The fluid transfer sealing unit Referring now to Fig. V, which shows one embodiment of the fluid transfer sealing unit SU of the invention, located near the coupling 29 which couples the propeller shaft 2 to the engine shaft 30, whereby pressure oil is introduced into the hollow of shaft 2 and into conduit 10. This unit comprises generally a body 13, here having the form of a sleeve, in the smooth bore of which is assembled two distributor rings 15, 15, and four unitary face seals 16, as shown. These face seals are preferably of differential pressure type in which the seal face is pressed against the smooth edge of the adjacent distributor ring by oil pressure, in well-known manner. The face seals here shown consists of a seal body, packing ring, and seal face, but other commercial seals of somewhat different construction may be used. The expandable packing ring, of resilient material, prevents passage of oil between the seal face and the seal body, while each seal body is fitted in the bore of the body 13 under compression and thus prevents passage of oil therebetween. The middle pair of seals are held slightly apart by a washer 17, to ensure free working of the seal faces, which it will be observed clear the shaft slightly, and are axially slidable in the seal body. The end seals are retained in position in the body 13 by retainer rings. The distributor rings are held tightly on the propeller shaft 2 by means of O-ring packings 19, each assembled in a V- groove. As the oil pressure increases, the O-rings wedge more tightly between the sloping sides of their V-grooves and the shaft, in well-known manner. Thus the distributor rings are caused to grip the shaft with increasing pressure as the oil pressure increases. The distributor rings have annular grooves and radial holes, as shown, permitting free passage of oil from the outer to inner peripheries thereof. The propeller shaft 2 is provided with two sets of small radial ducts to pass fluid from the inner grooves of the respective distributor rings into the interior of that shaft. Conduit is provided with an enlarged portion having three V-grooves, the outer of which grooves are fitted with O-ring packings 20. Radial ducts lead from the inner groove to the interior of conduit 19, which latter is plugged tightly at the inboard end. External conduits 25, 25 conduct pressure oil from an external source into the interior of the body opposite the distributor rings 15, 15 respectively.

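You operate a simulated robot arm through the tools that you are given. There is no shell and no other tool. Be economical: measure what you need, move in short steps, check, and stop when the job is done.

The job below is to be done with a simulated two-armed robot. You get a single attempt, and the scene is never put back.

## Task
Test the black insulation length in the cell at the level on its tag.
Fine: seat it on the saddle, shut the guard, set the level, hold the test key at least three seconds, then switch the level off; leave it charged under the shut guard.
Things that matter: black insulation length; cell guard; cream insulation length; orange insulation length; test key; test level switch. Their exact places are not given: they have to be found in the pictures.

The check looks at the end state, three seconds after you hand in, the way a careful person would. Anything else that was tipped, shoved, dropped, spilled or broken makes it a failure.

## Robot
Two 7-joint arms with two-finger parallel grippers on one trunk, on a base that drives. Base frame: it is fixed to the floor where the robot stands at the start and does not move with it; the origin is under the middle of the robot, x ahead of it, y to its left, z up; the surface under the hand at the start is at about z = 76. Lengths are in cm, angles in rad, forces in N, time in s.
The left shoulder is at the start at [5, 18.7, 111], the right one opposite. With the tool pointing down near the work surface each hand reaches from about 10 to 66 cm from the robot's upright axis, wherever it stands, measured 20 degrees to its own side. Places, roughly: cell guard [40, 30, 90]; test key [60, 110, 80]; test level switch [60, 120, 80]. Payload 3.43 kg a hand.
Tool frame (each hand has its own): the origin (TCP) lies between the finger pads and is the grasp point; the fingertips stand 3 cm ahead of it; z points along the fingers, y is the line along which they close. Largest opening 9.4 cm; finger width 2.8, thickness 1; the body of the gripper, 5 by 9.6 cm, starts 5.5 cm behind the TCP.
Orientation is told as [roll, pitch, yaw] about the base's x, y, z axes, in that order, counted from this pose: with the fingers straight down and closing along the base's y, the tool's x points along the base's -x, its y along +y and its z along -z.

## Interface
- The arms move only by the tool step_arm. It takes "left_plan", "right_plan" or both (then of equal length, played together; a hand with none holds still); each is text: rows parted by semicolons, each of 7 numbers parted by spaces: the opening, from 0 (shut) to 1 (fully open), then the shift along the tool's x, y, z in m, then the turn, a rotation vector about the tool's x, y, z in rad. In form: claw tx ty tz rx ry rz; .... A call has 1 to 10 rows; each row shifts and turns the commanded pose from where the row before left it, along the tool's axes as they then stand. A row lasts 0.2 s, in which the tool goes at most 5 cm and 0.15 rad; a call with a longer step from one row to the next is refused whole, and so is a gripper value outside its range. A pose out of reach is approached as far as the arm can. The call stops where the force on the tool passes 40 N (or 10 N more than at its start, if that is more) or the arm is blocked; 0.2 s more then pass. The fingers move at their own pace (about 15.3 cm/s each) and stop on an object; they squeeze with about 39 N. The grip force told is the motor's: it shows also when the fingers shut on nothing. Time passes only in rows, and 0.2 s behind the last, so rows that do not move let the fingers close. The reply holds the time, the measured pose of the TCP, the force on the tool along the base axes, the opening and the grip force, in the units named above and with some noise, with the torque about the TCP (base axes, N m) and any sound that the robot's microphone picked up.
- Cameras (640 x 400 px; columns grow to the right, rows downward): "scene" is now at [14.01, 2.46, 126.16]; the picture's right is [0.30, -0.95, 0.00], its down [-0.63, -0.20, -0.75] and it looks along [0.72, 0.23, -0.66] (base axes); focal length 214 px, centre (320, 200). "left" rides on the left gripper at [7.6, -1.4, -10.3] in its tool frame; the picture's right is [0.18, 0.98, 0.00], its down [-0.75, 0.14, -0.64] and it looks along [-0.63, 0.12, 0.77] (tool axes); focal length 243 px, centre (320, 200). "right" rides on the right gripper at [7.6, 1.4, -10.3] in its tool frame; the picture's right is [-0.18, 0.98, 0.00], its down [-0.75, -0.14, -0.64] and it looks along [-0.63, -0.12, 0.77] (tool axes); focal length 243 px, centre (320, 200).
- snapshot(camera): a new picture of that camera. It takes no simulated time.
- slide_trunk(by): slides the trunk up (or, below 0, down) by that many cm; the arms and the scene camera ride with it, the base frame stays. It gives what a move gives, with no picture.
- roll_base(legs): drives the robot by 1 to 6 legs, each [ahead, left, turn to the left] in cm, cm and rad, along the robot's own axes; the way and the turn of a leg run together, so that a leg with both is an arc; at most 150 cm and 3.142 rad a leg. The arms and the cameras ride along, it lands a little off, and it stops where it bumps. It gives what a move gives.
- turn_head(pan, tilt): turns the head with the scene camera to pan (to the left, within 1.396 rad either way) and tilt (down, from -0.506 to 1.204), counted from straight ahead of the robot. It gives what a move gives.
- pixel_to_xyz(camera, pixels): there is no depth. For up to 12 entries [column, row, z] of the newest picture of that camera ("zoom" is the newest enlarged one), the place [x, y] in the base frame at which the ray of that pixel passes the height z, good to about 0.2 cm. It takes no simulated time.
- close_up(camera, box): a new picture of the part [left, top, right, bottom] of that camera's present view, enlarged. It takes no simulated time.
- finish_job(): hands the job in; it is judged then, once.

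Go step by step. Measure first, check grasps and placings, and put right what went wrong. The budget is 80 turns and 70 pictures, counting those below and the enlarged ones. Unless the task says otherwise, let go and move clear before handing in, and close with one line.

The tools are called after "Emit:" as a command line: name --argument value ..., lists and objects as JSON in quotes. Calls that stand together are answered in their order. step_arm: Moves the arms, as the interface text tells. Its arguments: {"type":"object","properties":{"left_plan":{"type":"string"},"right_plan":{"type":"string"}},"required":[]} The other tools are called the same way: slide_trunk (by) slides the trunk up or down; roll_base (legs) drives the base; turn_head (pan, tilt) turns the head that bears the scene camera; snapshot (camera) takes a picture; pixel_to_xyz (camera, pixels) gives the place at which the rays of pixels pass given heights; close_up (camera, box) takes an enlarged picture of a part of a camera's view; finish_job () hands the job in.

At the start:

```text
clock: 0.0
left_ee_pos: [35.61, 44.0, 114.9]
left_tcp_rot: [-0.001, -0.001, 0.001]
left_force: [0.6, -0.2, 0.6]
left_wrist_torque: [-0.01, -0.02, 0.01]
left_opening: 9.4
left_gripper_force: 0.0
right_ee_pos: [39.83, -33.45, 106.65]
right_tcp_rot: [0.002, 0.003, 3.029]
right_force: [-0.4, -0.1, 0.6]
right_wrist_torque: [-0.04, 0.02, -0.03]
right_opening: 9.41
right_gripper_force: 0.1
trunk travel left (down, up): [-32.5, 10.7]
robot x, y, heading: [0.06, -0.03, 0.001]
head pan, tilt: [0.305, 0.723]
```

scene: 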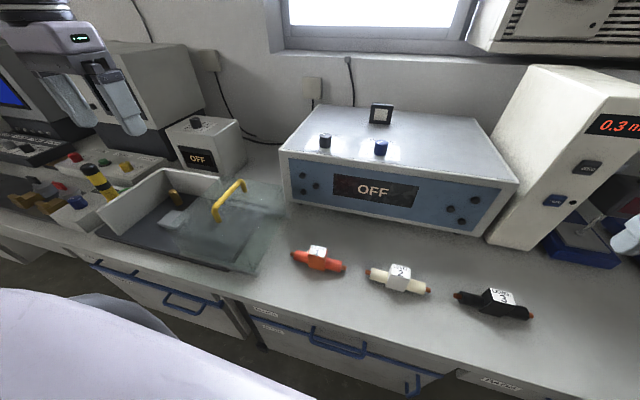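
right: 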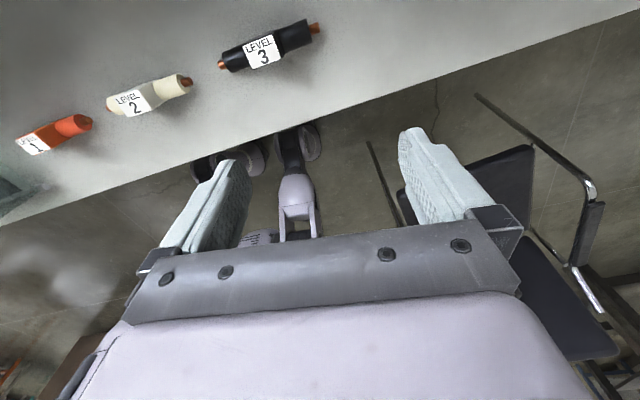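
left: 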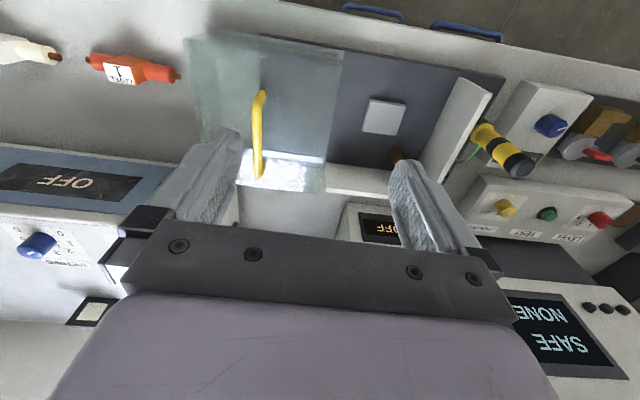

From the foregoing description, it will be observed that pressure oil from external conduit 25 is passed by the distributor ring 15 and associated ducts into the interior of the propeller shaft 2; while pressure oil from conduit 25' is passed by distributor ring 15' and associated ducts into conduit 10. This same oil lubricates all the rubbing surfaces of the sealing unit, ensuring continuous automatic lubrication, so long as oil is supplied to the unit.

The distributor rings, which are preferably of hardened steel, are a rotary fit in body 13, which is provided with means, such as trunnions T (one being shown) to prevent rotation of the seal unit. The trunnions are preferably loosely restrained by stationary supporting brackets 23 (one being shown) so that the seal unit floats on the shaft, thereby to enable the seal unit to ride easily on and with the shaft, even if the latter runs somewhat eccentric. This is an important practical feature of the construction of the invention, which avoids overheating due to friction, and wear or scoring of the shaft; thus overcoming a main drawback which has heretofore been experienced with propeller shaft sealing devices of the prior art. Moreover, the propeller shaft does not need to be made of a hard or hardened metal, permitting a nonferrous shaft to be used if preferred.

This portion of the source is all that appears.